Auf der Bühne stehen zwei Resopaltische mit Mikrofon, Papierstapeln und Äpfeln, an denen Tomasso Tessitori und Chris Nonnast Platz nehmen. Ein dritter dient Dirk Raulf als akustischer Regietisch. Die dokumentarische Matrix täuscht allerdings. Die beiden Darsteller lesen ihren Text zwar aus Manuskriptseiten ab. Doch der Tenor ist der einer beißenden Wutrede einer zum Tod Entschlossenen. Ein Aufschrei aus dem Grab – oder aus dem „blutenden Wald“, der auf den Ort in Dantes „Göttlicher Komödie“ anspielt, an dem die Selbstmörder ihr Schicksal beklagen. „Ich verlasse meinen Posten“ lautet der erste Satz des Abends. Und dann folgt, was Margarethes Leben für immer aus dem Gleichgewicht gebracht hat: eine Vergewaltigung im Alter von 16 Jahren an einem Bahndamm. Details des Verbrechens werden als zersplitterte Fragmente einer Erinnerung beschworen: Die Blumen, der Himmel, die Strumpfhosen. Chris Nonnast verklebt sich den Mund und bemalt ihn mit Lippenstift. Verstummtes und stumm gemachtes Opfer zugleich. Denn als nicht minder verstörend erweisen sich die Reaktionen der Umwelt. Mutter und Bruder, Schule, Nachbarn haben ihr Urteil sofort gefällt: das hexenhafte schuldige Mädchen und der unschuldige Mann – mit den Äpfeln als Metapher der Verführung. Hörspielartig umkreisen und verschlingen sich die Stimmen. In Jelinekscher Manier (allerdings ohne deren Kalauer) kreiselt die Sprache immer wieder um einzelne Begriffe, die zu weit in die Geschichte zurückreichenden Leitmotiven werden. Die Anspielung auf den Wolf, die vom Märchen bis zum Nationalsozialismus Assoziationen weckt; oder das Namenstrio „Grete Eva Schneewittchen“, mit seinem Verweis das christliche Dreamteam bis zu Paul Celans Gedicht „Todesfuge“, das Margarete mit goldenem Haar der Figur Sulamiths mit aschenem Haar gegenüberstellt. Eine blonde Zopfperücke wird in Tomasso Tessitoris Händen zum Bild dieser durchaus ambivalenten Gretchen-Geschichte.

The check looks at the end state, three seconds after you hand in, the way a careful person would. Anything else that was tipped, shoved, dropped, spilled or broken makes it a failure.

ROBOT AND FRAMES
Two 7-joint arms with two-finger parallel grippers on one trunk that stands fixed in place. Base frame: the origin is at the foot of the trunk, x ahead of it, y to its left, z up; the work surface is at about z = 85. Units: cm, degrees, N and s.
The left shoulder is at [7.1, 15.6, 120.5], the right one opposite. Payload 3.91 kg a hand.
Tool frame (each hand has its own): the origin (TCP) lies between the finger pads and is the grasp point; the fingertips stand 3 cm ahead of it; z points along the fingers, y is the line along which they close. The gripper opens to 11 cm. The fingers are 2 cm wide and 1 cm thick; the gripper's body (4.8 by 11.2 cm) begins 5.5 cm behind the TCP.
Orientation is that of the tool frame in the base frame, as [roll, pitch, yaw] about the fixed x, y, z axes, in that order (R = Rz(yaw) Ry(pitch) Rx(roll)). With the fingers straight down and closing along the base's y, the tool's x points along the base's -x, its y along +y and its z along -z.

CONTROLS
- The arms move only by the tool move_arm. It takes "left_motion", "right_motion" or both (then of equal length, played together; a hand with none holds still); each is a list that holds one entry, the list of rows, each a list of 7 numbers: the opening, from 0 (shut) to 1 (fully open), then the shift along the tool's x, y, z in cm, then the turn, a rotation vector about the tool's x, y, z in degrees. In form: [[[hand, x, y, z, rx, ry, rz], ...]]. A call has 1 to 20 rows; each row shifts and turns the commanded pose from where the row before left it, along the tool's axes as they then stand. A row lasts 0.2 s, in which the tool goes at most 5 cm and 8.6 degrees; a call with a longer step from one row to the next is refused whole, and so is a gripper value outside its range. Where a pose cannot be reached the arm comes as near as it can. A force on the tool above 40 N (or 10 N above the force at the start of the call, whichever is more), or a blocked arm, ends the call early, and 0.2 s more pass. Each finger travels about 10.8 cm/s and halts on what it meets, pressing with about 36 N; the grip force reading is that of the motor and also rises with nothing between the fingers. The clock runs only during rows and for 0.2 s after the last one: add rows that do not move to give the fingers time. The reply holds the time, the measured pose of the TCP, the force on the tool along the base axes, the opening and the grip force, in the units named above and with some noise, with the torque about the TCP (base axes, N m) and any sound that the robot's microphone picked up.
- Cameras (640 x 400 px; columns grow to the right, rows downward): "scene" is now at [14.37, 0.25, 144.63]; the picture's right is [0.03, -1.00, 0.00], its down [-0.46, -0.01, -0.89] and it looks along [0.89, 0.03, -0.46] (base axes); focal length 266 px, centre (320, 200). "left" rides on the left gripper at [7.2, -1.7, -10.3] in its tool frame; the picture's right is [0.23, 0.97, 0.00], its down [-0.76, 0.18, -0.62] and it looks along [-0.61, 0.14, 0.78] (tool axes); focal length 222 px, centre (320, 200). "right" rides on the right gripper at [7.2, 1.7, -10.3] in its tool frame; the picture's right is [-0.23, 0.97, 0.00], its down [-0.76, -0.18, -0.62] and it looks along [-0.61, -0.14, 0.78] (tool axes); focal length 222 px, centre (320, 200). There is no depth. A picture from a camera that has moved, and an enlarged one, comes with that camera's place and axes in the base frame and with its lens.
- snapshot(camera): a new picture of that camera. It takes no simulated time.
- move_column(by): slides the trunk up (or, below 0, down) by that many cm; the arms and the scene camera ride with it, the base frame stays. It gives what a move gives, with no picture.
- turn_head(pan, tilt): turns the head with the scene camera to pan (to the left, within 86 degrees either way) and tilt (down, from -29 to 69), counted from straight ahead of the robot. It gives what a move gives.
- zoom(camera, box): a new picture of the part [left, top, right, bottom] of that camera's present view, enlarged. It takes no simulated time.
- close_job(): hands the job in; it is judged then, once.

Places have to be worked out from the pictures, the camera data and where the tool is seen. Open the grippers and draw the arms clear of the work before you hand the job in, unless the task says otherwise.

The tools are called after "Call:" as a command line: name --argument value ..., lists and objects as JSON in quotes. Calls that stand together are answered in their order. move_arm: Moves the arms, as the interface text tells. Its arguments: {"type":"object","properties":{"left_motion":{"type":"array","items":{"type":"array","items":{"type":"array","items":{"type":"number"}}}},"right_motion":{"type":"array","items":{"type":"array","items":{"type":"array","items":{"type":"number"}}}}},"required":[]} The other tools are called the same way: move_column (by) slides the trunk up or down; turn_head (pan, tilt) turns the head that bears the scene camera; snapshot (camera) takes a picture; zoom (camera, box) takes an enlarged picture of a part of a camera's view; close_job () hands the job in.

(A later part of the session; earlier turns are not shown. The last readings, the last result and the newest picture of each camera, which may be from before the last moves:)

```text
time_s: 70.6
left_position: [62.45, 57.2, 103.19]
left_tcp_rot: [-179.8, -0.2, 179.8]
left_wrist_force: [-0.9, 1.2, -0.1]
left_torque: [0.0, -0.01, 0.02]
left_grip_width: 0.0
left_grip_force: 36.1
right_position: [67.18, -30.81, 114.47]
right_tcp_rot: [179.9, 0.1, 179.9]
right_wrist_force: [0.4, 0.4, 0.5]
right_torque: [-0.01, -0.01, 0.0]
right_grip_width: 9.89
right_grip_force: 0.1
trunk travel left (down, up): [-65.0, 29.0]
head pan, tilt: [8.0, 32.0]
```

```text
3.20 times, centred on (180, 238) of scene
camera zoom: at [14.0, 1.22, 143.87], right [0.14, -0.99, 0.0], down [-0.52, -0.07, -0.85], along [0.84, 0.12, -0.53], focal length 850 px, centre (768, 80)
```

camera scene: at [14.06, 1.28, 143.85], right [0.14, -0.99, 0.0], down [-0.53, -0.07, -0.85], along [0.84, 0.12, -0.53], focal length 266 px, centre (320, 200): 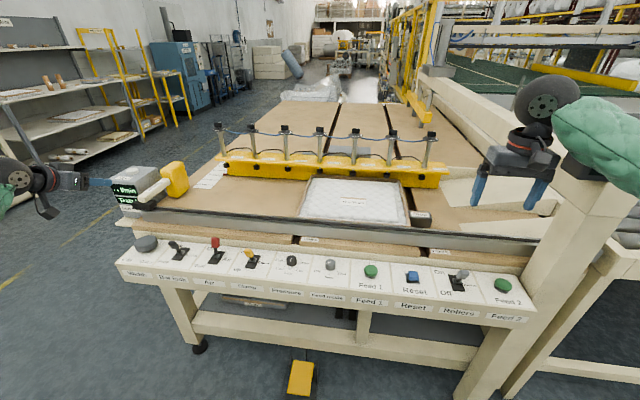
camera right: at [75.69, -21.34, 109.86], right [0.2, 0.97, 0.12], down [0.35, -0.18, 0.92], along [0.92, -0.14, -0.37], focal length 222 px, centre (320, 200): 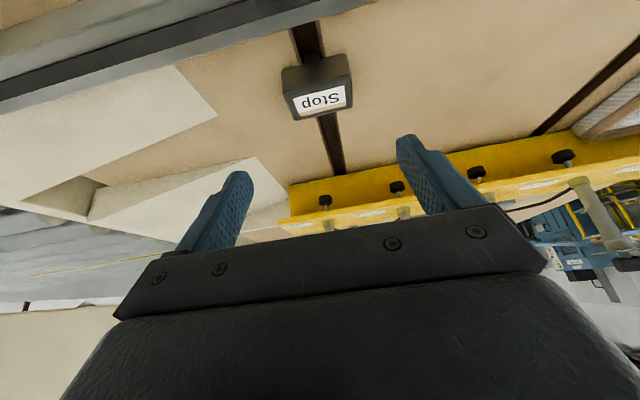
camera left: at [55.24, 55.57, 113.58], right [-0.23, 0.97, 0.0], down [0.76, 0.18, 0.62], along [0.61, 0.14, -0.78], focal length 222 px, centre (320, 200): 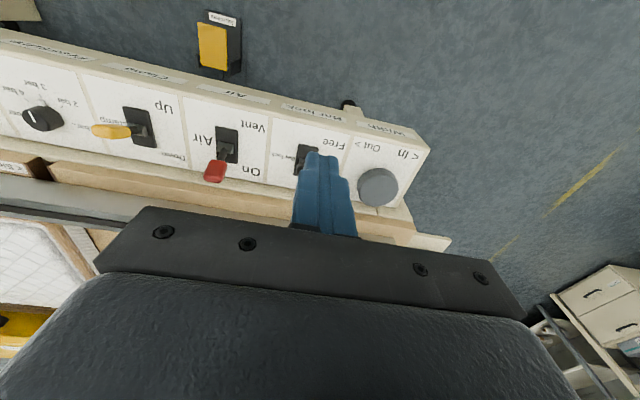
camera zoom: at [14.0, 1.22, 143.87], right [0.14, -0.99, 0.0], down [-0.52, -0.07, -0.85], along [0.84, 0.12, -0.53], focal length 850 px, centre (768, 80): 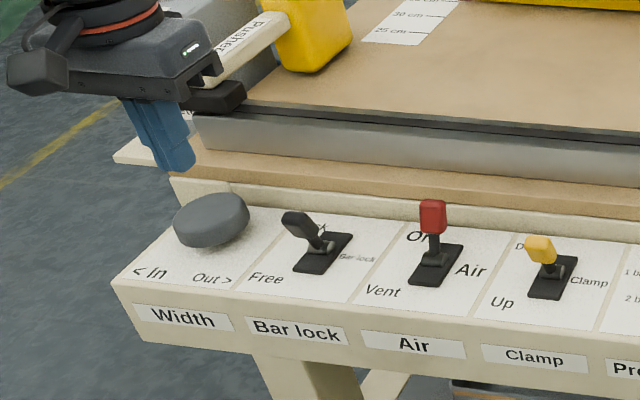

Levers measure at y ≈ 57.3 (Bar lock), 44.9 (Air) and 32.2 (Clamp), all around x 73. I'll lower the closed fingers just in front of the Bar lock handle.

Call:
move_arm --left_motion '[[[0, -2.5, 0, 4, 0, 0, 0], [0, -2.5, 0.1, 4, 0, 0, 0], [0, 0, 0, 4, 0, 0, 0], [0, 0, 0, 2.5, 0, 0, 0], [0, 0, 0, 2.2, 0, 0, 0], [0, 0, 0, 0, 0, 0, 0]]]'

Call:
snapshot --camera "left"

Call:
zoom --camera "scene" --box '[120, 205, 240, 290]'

Margarethes Leben zum Tode hat sich aber offenbar weit früher angebahnt, das offenbaren ihre immer wieder betonte Fremdheit innerhalb des kleinbürgerlichen Milieus, ihr unbefriedigter Bildungshunger und vor alle die Sehnsucht nach dem nicht aus dem Krieg heimgekehrten Vater: „Wo warst du? Wo ist dein Grab?“, ruft Chris Nonnast insistierend. Etwas bemüht kulturkritisch wirken dabei die Querverweise auf die sozialen Netzwerke der Gegenwart. Nichtsdestotrotz gelingt dem Regie-Duo eine eindrückliche Vergegenwärtigung eines weiblichen Lebens zum Tode.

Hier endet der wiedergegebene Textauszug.